** start COLLECTED DATA **

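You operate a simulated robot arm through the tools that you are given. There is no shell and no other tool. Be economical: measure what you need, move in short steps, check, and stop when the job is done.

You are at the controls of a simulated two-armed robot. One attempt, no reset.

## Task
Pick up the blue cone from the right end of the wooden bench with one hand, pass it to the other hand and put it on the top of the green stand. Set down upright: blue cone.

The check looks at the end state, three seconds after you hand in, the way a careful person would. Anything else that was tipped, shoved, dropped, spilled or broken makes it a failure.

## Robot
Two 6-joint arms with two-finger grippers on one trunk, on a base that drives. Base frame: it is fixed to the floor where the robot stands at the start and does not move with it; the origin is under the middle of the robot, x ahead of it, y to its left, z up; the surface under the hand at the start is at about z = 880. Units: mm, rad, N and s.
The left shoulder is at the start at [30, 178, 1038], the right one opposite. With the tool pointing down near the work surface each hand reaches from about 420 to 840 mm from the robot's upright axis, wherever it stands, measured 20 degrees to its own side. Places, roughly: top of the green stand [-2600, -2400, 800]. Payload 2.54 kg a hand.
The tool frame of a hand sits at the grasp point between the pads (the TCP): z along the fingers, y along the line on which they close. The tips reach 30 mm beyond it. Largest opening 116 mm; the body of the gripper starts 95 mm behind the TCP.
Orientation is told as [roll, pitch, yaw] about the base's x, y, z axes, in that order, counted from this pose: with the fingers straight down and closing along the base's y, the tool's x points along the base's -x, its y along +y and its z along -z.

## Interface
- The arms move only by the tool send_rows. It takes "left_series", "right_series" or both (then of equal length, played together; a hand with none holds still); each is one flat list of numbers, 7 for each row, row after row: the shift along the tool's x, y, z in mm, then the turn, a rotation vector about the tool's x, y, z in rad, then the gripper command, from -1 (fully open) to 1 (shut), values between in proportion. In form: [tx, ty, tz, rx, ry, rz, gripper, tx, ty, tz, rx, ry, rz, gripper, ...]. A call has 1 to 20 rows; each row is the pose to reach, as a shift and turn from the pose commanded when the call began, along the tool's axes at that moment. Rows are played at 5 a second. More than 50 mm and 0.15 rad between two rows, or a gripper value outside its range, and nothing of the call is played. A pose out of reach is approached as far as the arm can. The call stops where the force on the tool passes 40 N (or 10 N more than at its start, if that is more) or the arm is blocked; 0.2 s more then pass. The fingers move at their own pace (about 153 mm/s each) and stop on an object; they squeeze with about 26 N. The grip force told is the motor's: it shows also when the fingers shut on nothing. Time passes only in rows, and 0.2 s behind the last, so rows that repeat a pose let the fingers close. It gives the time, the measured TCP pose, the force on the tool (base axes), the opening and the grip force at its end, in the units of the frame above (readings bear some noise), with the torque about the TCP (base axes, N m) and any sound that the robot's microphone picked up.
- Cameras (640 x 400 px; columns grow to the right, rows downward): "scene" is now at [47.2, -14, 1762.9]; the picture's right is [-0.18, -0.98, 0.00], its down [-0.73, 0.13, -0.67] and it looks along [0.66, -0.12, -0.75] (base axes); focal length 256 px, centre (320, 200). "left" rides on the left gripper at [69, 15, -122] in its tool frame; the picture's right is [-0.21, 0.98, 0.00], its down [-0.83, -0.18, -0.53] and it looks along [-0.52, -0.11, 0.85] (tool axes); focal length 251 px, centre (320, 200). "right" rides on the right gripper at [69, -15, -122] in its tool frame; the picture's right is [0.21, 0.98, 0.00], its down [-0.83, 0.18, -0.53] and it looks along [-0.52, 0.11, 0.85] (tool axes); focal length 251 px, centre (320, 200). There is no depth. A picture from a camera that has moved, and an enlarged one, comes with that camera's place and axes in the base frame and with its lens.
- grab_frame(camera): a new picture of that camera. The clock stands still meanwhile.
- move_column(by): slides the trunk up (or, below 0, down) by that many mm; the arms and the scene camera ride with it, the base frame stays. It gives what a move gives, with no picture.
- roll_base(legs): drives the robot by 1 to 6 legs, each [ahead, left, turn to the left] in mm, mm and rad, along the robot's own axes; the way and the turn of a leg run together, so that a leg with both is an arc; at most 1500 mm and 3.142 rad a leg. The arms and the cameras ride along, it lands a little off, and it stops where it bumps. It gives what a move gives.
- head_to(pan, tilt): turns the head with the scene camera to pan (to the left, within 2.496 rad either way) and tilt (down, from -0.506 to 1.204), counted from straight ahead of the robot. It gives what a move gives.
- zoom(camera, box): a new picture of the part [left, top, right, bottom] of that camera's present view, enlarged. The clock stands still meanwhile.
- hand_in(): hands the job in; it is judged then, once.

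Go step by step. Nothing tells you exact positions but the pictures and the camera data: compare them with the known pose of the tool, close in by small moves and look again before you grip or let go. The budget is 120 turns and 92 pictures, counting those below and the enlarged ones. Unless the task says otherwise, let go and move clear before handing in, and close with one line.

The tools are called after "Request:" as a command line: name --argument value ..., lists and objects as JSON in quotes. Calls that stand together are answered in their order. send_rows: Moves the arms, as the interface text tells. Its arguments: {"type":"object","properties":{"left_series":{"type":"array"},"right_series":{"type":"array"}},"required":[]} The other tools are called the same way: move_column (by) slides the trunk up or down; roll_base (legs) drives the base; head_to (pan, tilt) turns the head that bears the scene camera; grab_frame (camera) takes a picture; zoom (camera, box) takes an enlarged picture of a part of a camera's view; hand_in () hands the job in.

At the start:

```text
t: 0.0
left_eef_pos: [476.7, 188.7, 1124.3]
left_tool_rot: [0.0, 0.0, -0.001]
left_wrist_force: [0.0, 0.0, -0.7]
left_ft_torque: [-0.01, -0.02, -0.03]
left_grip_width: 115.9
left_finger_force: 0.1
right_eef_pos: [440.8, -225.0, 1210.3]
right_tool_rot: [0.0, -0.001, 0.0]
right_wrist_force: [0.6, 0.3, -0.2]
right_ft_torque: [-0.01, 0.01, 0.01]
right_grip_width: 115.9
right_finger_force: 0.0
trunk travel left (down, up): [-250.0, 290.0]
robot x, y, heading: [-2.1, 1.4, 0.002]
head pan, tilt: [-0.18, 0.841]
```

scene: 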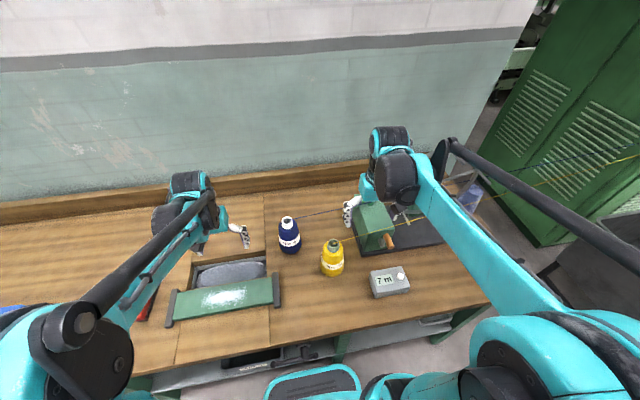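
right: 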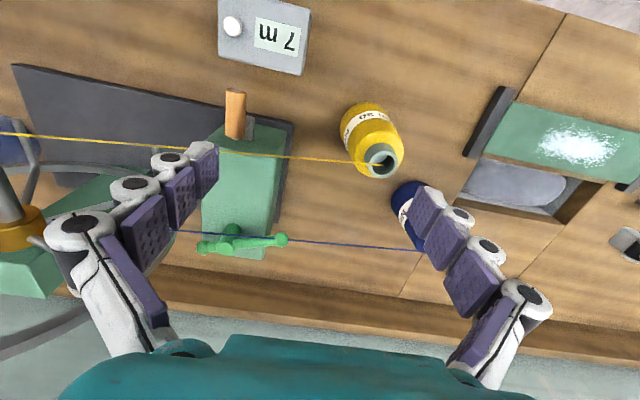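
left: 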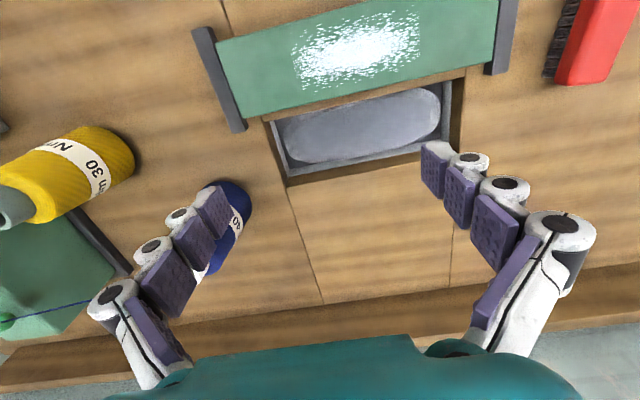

** end COLLECTED DATA **

▶ GIVEN INSTRUCTION:
Using the data above, write out every line exactly, leaving the images behind. Give them as a JSON list of strings, one for each line, with blank lines left out.

▶ EXPECTED ANSWER:
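[
  "You operate a simulated robot arm through the tools that you are given. There is no shell and no other tool. Be economical: measure what you need, move in short steps, check, and stop when the job is done.",
  "You are at the controls of a simulated two-armed robot. One attempt, no reset.",
  "## Task",
  "Pick up the blue cone from the right end of the wooden bench with one hand, pass it to the other hand and put it on the top of the green stand. Set down upright: blue cone.",
  "The check looks at the end state, three seconds after you hand in, the way a careful person would. Anything else that was tipped, shoved, dropped, spilled or broken makes it a failure.",
  "## Robot",
  "Two 6-joint arms with two-finger grippers on one trunk, on a base that drives. Base frame: it is fixed to the floor where the robot stands at the start and does not move with it; the origin is under the middle of the robot, x ahead of it, y to its left, z up; the surface under the hand at the start is at about z = 880. Units: mm, rad, N and s.",
  "The left shoulder is at the start at [30, 178, 1038], the right one opposite. With the tool pointing down near the work surface each hand reaches from about 420 to 840 mm from the robot's upright axis, wherever it stands, measured 20 degrees to its own side. Places, roughly: top of the green stand [-2600, -2400, 800]. Payload 2.54 kg a hand.",
  "The tool frame of a hand sits at the grasp point between the pads (the TCP): z along the fingers, y along the line on which they close. The tips reach 30 mm beyond it. Largest opening 116 mm; the body of the gripper starts 95 mm behind the TCP.",
  "Orientation is told as [roll, pitch, yaw] about the base's x, y, z axes, in that order, counted from this pose: with the fingers straight down and closing along the base's y, the tool's x points along the base's -x, its y along +y and its z along -z.",
  "## Interface",
  "- The arms move only by the tool send_rows. It takes \"left_series\", \"right_series\" or both (then of equal length, played together; a hand with none holds still); each is one flat list of numbers, 7 for each row, row after row: the shift along the tool's x, y, z in mm, then the turn, a rotation vector about the tool's x, y, z in rad, then the gripper command, from -1 (fully open) to 1 (shut), values between in proportion. In form: [tx, ty, tz, rx, ry, rz, gripper, tx, ty, tz, rx, ry, rz, gripper, ...]. A call has 1 to 20 rows; each row is the pose to reach, as a shift and turn from the pose commanded when the call began, along the tool's axes at that moment. Rows are played at 5 a second. More than 50 mm and 0.15 rad between two rows, or a gripper value outside its range, and nothing of the call is played. A pose out of reach is approached as far as the arm can. The call stops where the force on the tool passes 40 N (or 10 N more than at its start, if that is more) or the arm is blocked; 0.2 s more then pass. The fingers move at their own pace (about 153 mm/s each) and stop on an object; they squeeze with about 26 N. The grip force told is the motor's: it shows also when the fingers shut on nothing. Time passes only in rows, and 0.2 s behind the last, so rows that repeat a pose let the fingers close. It gives the time, the measured TCP pose, the force on the tool (base axes), the opening and the grip force at its end, in the units of the frame above (readings bear some noise), with the torque about the TCP (base axes, N m) and any sound that the robot's microphone picked up.",
  "- Cameras (640 x 400 px; columns grow to the right, rows downward): \"scene\" is now at [47.2, -14, 1762.9]; the picture's right is [-0.18, -0.98, 0.00], its down [-0.73, 0.13, -0.67] and it looks along [0.66, -0.12, -0.75] (base axes); focal length 256 px, centre (320, 200). \"left\" rides on the left gripper at [69, 15, -122] in its tool frame; the picture's right is [-0.21, 0.98, 0.00], its down [-0.83, -0.18, -0.53] and it looks along [-0.52, -0.11, 0.85] (tool axes); focal length 251 px, centre (320, 200). \"right\" rides on the right gripper at [69, -15, -122] in its tool frame; the picture's right is [0.21, 0.98, 0.00], its down [-0.83, 0.18, -0.53] and it looks along [-0.52, 0.11, 0.85] (tool axes); focal length 251 px, centre (320, 200). There is no depth. A picture from a camera that has moved, and an enlarged one, comes with that camera's place and axes in the base frame and with its lens.",
  "- grab_frame(camera): a new picture of that camera. The clock stands still meanwhile.",
  "- move_column(by): slides the trunk up (or, below 0, down) by that many mm; the arms and the scene camera ride with it, the base frame stays. It gives what a move gives, with no picture.",
  "- roll_base(legs): drives the robot by 1 to 6 legs, each [ahead, left, turn to the left] in mm, mm and rad, along the robot's own axes; the way and the turn of a leg run together, so that a leg with both is an arc; at most 1500 mm and 3.142 rad a leg. The arms and the cameras ride along, it lands a little off, and it stops where it bumps. It gives what a move gives.",
  "- head_to(pan, tilt): turns the head with the scene camera to pan (to the left, within 2.496 rad either way) and tilt (down, from -0.506 to 1.204), counted from straight ahead of the robot. It gives what a move gives.",
  "- zoom(camera, box): a new picture of the part [left, top, right, bottom] of that camera's present view, enlarged. The clock stands still meanwhile.",
  "- hand_in(): hands the job in; it is judged then, once.",
  "Go step by step. Nothing tells you exact positions but the pictures and the camera data: compare them with the known pose of the tool, close in by small moves and look again before you grip or let go. The budget is 120 turns and 92 pictures, counting those below and the enlarged ones. Unless the task says otherwise, let go and move clear before handing in, and close with one line.",
  "The tools are called after \"Request:\" as a command line: name --argument value ..., lists and objects as JSON in quotes. Calls that stand together are answered in their order. send_rows: Moves the arms, as the interface text tells. Its arguments: {\"type\":\"object\",\"properties\":{\"left_series\":{\"type\":\"array\"},\"right_series\":{\"type\":\"array\"}},\"required\":[]} The other tools are called the same way: move_column (by) slides the trunk up or down; roll_base (legs) drives the base; head_to (pan, tilt) turns the head that bears the scene camera; grab_frame (camera) takes a picture; zoom (camera, box) takes an enlarged picture of a part of a camera's view; hand_in () hands the job in.",
  "At the start:",
  "```text",
  "t: 0.0",
  "left_eef_pos: [476.7, 188.7, 1124.3]",
  "left_tool_rot: [0.0, 0.0, -0.001]",
  "left_wrist_force: [0.0, 0.0, -0.7]",
  "left_ft_torque: [-0.01, -0.02, -0.03]",
  "left_grip_width: 115.9",
  "left_finger_force: 0.1",
  "right_eef_pos: [440.8, -225.0, 1210.3]",
  "right_tool_rot: [0.0, -0.001, 0.0]",
  "right_wrist_force: [0.6, 0.3, -0.2]",
  "right_ft_torque: [-0.01, 0.01, 0.01]",
  "right_grip_width: 115.9",
  "right_finger_force: 0.0",
  "trunk travel left (down, up): [-250.0, 290.0]",
  "robot x, y, heading: [-2.1, 1.4, 0.002]",
  "head pan, tilt: [-0.18, 0.841]",
  "```",
  "scene: ",
  "right: ",
  "left: "
]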